We owed more to Leno’s excellent save as Brighton sought to heap more misery upon us. Gross’ miss was worse than anything Aubameyang contrived throughout the ninety minutes.
Of course, Brighton’s goal was a case of loading a 12-bore and firing squarely into our defensive feet.
Thanks, Granit, for the thoughtless tug which gave Murray a solid opportunity for an equaliser which he didn’t waste. What possessed Xhaka I doubt even he knows and I’m not going to speculate on it. Mainly because my imagination isn’t that vivid.
Disconcertingly, Unai reacted slowly and late in the game to the laborious performance. The coach praised earlier in the season for his dynamic substitutions seems genuinely perplexed by events unfolding on the pitch in recent games, particularly domestic matches.
Thirteen minutes remained when the Spaniard made his move. Too late to impact the match, particularly when the creative element is misfiring. Ozil, Iwobi, Mkhitaryan; none are consistent when it comes to assists, less so with goals. We’ve fallen back into the trap of not providing enough goals from midfield in recent months.
Constant rotation doesn’t help. Not playing regularly makes it tough to generate form and confidence. Emery’s natural conservatism isn’t helped by a defence which is desperate to undermine the team and successful at doing so.

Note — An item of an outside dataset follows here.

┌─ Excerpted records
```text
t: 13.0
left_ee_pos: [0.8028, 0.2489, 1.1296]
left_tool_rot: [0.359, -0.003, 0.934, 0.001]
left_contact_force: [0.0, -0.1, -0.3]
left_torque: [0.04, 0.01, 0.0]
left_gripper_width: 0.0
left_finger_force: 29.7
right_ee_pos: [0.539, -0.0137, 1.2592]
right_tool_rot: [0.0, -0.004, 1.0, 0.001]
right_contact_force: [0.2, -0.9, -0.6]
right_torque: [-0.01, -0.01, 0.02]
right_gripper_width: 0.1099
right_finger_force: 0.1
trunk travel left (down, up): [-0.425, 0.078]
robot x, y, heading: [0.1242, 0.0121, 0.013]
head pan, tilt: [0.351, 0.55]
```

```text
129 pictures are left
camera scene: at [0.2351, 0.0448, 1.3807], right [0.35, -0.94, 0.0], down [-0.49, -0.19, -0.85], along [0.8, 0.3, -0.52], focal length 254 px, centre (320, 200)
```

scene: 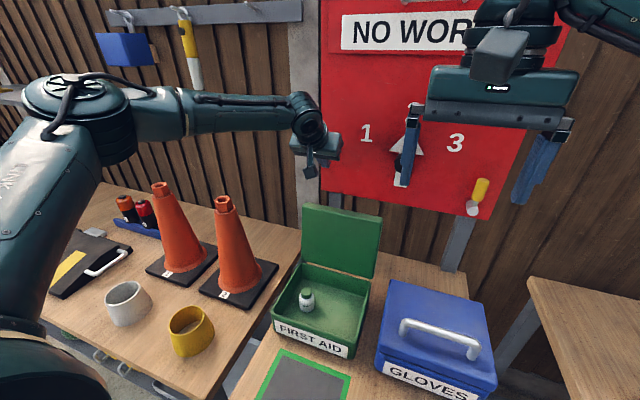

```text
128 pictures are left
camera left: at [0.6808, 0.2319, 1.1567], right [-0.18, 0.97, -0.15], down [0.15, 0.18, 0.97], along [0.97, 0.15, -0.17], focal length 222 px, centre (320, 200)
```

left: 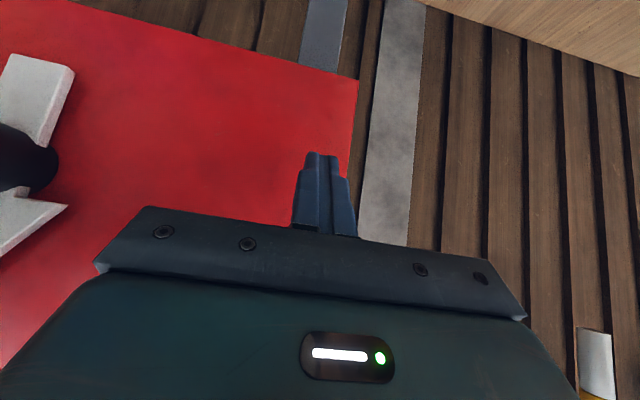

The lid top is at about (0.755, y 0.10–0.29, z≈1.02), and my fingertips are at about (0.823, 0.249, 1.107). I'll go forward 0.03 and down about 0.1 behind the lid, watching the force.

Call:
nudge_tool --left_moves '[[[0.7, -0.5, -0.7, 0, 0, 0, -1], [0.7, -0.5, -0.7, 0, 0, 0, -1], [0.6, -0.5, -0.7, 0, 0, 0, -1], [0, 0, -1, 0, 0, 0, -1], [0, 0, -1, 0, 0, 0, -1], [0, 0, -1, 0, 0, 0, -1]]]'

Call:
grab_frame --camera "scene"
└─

All this points to a busy summer for the club’s recruitment team. Monchi’s decision to return to Sevilla threw a massive spanner into the works and heaped pressure on Raul Sanllehi. Quotes attributed to Marc Overmars didn’t help; his view is that there can be only one boss. How well will that sit in an Arsenal hierarchy already split down the middle?
Not that transfer activity is the sole solution. Unai Emery must impose himself of this squad. We’re sorely lacking in leadership, confidence, and just about every other attribute successful sides possess. He inherited a slack set of players and there’s little evidence to suggest anything much has changed nine months on.
Of course, everyone is telling us we don’t have the money to give the squad the radical overhaul it needs…
Caps and Legends
Yesterday wasn’t just about the match; we said goodbye to Danny Welbeck, Petr Cech and Aaron Ramsey.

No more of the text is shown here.